**Document excerpt:**
========

Baní, región
íntegramente poblada por un grupo de familias de origen canario, nos ofrece un
testimonio de lo que sería la sociedad dominicana si desde 1809 se hubiera
seguido respecto de la población blanca del país una política semejante a la
que en 1563 se inauguró para conservar en su mayor pureza la población
indígena. El núcleo constituido por la sociedad banileja es la flor de la
República. Somáticamente, es la zona menos mezclada del país y, tanto en la
ciudad como en los campos vecinos, se conserva intacta la tradición castellana.
Todas las virtudes de la raza se hallan allí reunidas como en un torneo en que
participan desde las prendas del carácter hasta los atributos excelsos de la
inteligencia. Las mujeres más hermosas del país alternan en aquella región
privilegiada con los hombres que mejor representan el espíritu de hidalguía que
sobrevive en Santo domingo como una herencia de la Edad de Oro de la colonia.

========

**What you will do:**
Resume the document excerpt where it left off.

========

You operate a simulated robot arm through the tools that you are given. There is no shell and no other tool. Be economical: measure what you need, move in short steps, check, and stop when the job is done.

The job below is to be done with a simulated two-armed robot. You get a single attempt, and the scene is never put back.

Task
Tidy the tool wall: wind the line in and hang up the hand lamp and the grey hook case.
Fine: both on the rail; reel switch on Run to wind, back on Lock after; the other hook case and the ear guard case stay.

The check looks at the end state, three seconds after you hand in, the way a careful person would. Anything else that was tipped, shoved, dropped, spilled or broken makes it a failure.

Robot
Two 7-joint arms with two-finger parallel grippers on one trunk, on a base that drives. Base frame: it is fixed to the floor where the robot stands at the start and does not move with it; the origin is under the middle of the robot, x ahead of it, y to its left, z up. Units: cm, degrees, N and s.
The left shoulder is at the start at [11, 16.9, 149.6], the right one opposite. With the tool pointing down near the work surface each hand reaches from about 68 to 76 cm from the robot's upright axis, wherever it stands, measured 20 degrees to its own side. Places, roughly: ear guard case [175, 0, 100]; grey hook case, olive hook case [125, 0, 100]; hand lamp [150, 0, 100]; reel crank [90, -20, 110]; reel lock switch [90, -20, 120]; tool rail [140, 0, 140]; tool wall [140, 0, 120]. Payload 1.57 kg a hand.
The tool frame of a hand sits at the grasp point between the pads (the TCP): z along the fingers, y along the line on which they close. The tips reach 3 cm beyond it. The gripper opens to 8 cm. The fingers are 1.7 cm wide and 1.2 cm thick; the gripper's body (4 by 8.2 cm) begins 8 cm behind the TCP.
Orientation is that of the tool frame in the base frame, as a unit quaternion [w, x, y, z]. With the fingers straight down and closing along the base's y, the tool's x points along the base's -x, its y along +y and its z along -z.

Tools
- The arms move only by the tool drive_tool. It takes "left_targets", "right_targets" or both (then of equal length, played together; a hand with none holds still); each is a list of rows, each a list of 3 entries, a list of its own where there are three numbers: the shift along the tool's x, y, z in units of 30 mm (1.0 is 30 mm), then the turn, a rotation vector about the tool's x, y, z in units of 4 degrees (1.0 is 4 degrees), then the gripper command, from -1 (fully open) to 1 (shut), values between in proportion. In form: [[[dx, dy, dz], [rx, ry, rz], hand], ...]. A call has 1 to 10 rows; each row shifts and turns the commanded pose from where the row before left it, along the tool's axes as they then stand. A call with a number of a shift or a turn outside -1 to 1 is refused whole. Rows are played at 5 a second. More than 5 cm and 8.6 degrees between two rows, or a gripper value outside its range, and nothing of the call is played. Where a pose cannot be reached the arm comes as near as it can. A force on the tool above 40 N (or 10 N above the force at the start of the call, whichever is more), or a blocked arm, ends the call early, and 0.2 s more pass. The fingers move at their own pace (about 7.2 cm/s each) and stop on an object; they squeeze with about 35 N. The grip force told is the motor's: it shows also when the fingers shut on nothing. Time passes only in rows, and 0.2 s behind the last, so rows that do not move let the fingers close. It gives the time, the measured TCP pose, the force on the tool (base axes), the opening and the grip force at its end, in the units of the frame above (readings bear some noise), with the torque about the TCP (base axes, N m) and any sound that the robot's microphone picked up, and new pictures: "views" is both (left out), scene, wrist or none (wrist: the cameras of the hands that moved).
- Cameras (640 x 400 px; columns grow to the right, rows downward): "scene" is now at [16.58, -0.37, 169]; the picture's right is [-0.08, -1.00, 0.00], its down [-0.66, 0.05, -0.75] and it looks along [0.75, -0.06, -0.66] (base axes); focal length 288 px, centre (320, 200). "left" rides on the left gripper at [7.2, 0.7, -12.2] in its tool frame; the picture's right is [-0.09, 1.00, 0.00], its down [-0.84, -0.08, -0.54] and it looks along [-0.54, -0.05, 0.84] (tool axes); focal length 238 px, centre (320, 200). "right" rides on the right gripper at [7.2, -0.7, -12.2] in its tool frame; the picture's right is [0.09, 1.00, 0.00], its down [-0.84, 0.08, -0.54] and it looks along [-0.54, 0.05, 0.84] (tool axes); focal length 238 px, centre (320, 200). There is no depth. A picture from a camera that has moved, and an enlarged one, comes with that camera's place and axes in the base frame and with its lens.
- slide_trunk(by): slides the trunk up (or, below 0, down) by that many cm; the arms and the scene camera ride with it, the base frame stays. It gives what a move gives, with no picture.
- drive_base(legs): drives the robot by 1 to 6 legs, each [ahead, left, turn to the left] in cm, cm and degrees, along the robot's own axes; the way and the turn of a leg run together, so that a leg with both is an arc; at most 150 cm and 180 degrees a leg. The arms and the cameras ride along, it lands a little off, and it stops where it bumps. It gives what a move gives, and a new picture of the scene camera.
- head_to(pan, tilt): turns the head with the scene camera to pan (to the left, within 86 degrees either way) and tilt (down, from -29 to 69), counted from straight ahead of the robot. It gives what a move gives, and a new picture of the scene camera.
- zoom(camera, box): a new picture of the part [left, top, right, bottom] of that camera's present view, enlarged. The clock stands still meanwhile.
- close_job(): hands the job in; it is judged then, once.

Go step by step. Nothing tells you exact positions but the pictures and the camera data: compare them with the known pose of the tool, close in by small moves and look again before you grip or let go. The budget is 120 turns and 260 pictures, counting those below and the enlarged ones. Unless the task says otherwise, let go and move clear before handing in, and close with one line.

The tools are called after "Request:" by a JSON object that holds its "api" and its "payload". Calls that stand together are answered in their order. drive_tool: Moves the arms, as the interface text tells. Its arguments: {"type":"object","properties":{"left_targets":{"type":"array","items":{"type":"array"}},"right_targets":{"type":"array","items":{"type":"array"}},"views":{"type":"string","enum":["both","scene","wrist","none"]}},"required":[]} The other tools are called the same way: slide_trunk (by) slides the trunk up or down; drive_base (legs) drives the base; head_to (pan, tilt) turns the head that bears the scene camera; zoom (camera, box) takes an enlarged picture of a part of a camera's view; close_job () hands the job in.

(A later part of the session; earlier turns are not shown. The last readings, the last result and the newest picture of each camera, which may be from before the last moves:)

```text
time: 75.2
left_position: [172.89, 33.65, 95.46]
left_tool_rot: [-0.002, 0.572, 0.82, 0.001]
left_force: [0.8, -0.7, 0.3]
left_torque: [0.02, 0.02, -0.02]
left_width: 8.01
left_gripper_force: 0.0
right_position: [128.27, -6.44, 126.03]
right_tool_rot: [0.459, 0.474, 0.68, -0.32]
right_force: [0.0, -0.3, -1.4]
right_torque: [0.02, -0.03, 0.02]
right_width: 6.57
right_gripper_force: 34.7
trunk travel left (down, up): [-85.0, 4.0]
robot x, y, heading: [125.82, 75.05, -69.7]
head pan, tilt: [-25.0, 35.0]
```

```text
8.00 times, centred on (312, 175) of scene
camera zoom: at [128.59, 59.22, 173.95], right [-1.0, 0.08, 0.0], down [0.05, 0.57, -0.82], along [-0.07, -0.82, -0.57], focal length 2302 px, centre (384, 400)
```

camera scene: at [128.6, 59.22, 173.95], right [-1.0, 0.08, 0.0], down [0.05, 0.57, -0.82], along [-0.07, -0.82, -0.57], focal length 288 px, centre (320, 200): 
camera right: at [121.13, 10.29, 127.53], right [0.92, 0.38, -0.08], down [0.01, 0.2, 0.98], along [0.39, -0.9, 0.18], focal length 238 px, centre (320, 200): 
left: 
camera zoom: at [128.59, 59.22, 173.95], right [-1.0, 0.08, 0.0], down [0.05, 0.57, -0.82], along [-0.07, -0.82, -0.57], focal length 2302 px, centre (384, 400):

========

**Final answer:**
Sobre un medio geográfico adverso, sobre una sabana inhóspita y casi pedregosa,
la industria del hombre ha creado un emporio de riqueza y ha engrandecido la
cadena de progreso multiplicando sin interrupción los frutos de la actividad
privada. El heroísmo de la acción, la grandeza casi épica que asume allí el
trabajo, no impide que se manifieste en esta comarca una poesía más recóndita y
más dulce, que encuentra su más acabada
expresión en la armonía del hogar y en la sencillez de las costumbres
semipatriarcales. La sociedad de Baní representa también, mejor que la de
ninguna otra comarca del país, la evolución del carácter nacional hacia las
formas más altas y más puras de la vida civilizada. Es ésta la región de la
Republica donde el hombre tiene una conciencia más clara de su deber, donde la
raza tiene un mejor sentido de sus capacidades, donde el pueblo posee una
noción más firme de su cultura y el ciudadano una idea más orgullosa y más
nítida de su dignidad.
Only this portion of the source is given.